* [DIRECTIVE] Continue the selected text that opens with "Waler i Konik".

* [SELECTED TEXT]

Waler i Konik (i gratisy).W dupę jeża :/ Przed operacją

blaski i cienie życia z kotem

Moderatorzy: Estraven, Moderatorzy

Post » Śro paź 29, 2008 10:25

sibia pisze: ...Koty wynalazły nowy sposób molestancji żywieniowej, Walerek wbija we mnie pazury i daje do zrozumienia, że albo kolacja, albo zje mnie, jużnatentychmiast.
Idę karmić. Zamówienia w animalii coraz większe :roll:


:lol: :lol: :lol: :lol:
Marcelek musiał mu podpowiedzieć, on tak codziennie rano przychodzi i wbija po jednym pazurku w ramie moje
działa
wstaję
więc pewnie nowa metoda przypominaniu o jedzeniu musiała się rozejść po kocim świecie :)
--------
Obrazek
Obrazek

tajdzi

Avatar użytkownika
 
Posty: 16813
Od: Śro lut 16, 2005 10:47
Lokalizacja: Mafia Tarchomińska :)

Post » Śro paź 29, 2008 10:53

Szewc jest u nas ;)
Tzn. koło nas.

A propos metod, u nas stosuje się nacisk bez użycia przemocy. Wszystkie koty zasiadają w rządku nad człowiekiem/przed człowiekiem. I sie PATRZĄ. Ale się tak PATRZĄ, że człowiek od razu idzie nakładać :roll:

Uschi

 
Posty: 11026
Od: Śro kwi 12, 2006 16:17
Lokalizacja: Warszawa-Piaski

Post » Śro paź 29, 2008 11:39

Sibia :D :D , no ja nie mogęęęęę :D :D :D
Umarłam ze śmiechu :D :D i kto teraz Lulę karmił będzie?
Koto-kaś
Obrazek

ogrodniczka65

 
Posty: 692
Od: Śro paź 25, 2006 12:27
Lokalizacja: Biały Kościół

Post » Śro paź 29, 2008 20:18

Kasia, nie umieraj, ja wiem, że moje życie to groteska, ale trudno, karma taka.
Z radością donoszę, że Waler również poluje na Konia.
Tylko Koń nawet nie zauważył tego.
Ale liczy się intencja i brak oporów.

* [SUPPLIED DATA]
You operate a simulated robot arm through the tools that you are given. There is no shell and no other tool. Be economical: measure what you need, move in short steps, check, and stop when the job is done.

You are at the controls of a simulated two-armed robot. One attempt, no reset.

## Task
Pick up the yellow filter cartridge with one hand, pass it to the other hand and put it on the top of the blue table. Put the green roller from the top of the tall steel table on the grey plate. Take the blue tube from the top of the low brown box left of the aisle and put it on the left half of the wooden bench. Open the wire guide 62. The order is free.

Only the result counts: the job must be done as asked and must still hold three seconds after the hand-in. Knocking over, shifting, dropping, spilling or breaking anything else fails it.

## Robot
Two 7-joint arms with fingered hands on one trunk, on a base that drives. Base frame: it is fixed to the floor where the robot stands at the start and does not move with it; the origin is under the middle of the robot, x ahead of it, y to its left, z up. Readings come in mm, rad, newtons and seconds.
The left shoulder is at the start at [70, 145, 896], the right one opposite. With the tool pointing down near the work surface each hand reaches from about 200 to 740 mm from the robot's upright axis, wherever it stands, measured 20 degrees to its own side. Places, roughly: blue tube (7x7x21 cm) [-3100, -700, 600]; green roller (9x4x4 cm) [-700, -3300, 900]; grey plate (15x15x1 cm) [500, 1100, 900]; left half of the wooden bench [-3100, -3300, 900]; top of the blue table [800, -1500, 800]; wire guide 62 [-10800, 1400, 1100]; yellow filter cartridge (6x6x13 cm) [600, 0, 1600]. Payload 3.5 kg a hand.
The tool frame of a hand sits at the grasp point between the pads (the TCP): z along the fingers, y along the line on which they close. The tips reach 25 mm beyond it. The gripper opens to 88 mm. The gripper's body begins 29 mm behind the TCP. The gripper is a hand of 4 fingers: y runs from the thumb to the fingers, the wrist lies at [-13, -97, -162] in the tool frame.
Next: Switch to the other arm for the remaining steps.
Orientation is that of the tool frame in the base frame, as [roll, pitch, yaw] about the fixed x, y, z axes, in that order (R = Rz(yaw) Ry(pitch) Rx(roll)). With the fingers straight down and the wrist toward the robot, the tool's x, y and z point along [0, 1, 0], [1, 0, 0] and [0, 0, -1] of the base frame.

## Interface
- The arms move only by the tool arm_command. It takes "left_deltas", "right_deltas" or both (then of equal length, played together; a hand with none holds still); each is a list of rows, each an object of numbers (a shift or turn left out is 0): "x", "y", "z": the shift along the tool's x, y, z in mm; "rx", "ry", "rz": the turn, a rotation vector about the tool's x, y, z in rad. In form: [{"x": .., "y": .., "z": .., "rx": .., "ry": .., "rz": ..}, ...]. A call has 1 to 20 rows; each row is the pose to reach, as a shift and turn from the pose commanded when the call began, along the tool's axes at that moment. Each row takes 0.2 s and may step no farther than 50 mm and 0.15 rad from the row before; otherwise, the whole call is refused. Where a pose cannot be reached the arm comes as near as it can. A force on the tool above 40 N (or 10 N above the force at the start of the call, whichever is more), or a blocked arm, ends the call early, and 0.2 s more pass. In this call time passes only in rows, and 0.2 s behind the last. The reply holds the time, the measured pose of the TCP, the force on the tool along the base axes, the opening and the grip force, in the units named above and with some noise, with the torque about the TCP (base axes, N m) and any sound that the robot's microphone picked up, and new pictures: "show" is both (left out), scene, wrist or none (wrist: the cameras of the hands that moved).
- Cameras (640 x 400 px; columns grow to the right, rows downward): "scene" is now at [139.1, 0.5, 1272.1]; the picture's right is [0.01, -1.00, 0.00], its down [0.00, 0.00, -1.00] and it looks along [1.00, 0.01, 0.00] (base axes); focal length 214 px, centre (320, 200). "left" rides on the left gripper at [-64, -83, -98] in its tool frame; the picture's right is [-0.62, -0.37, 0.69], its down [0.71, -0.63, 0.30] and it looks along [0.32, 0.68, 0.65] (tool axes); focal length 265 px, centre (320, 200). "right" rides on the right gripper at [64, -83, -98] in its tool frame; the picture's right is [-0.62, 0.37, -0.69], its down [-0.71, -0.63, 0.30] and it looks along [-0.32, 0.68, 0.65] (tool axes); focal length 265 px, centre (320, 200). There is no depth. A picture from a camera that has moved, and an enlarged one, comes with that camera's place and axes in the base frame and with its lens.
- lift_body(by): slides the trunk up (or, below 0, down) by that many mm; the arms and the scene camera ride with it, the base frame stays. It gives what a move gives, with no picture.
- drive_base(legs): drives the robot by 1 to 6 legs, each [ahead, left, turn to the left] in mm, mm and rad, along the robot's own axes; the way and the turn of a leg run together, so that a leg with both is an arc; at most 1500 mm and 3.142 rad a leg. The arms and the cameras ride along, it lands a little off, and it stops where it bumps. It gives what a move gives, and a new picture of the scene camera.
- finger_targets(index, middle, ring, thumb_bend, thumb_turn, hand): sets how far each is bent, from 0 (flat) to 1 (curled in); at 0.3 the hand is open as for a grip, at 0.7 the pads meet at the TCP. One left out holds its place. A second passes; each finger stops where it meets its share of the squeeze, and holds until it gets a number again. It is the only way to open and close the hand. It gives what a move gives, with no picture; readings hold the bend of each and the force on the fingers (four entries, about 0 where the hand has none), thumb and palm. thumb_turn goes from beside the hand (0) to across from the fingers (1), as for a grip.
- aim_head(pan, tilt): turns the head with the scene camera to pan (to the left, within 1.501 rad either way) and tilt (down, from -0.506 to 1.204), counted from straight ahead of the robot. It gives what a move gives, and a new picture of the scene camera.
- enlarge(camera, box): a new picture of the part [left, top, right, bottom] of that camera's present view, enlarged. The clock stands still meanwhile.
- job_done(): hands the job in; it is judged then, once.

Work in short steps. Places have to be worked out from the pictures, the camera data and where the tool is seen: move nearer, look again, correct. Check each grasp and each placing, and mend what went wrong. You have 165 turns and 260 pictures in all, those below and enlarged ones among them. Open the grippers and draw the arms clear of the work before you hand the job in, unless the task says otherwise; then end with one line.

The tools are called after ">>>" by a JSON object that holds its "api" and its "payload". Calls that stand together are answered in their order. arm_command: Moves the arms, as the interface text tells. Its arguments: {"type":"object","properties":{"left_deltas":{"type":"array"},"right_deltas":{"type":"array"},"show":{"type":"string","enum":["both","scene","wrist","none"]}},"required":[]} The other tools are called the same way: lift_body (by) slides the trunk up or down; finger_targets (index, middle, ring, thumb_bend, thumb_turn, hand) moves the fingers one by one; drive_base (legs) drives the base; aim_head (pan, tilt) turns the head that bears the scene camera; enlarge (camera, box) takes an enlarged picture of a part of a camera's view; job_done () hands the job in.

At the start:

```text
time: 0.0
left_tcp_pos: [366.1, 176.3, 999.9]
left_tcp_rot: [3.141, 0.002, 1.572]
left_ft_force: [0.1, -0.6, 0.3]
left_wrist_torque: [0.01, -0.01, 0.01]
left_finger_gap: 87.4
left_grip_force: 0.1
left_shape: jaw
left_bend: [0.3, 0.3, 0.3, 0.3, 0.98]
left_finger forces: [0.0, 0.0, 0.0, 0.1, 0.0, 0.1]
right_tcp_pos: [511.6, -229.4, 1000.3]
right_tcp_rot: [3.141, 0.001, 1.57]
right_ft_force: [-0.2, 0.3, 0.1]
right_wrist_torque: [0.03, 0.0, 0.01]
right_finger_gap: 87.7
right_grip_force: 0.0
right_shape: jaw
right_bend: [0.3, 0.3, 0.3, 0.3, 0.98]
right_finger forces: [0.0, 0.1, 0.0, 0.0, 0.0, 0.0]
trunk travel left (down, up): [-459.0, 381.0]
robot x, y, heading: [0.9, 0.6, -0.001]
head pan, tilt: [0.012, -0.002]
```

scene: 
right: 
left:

* [RESULT]
A Koń się był uprzejmy zakłaczyć i grymasić przy jedzeniu, potem trenował celność wymiotowania do miski :roll: i prawie się mu już udaje.

Poza tym - uprawiany jest balkoning, a w związku z tym, że im tyłki marzną to co chwila wpada któryś z głupawką, żeby się rozgrzać.
Prawdziwi mężczyźni nie jedzą miodu, oni żują pszczoły.

sibia

Avatar użytkownika
 
Posty: 8129
Od: Śro gru 07, 2005 17:15
Lokalizacja: Praga Północ (okolice trójkąta bermudzkiego)

Post » Śro paź 29, 2008 20:31

sibia pisze:Poza tym - uprawiany jest balkoning, a w związku z tym, że im tyłki marzną to co chwila wpada któryś z głupawką, żeby się rozgrzać.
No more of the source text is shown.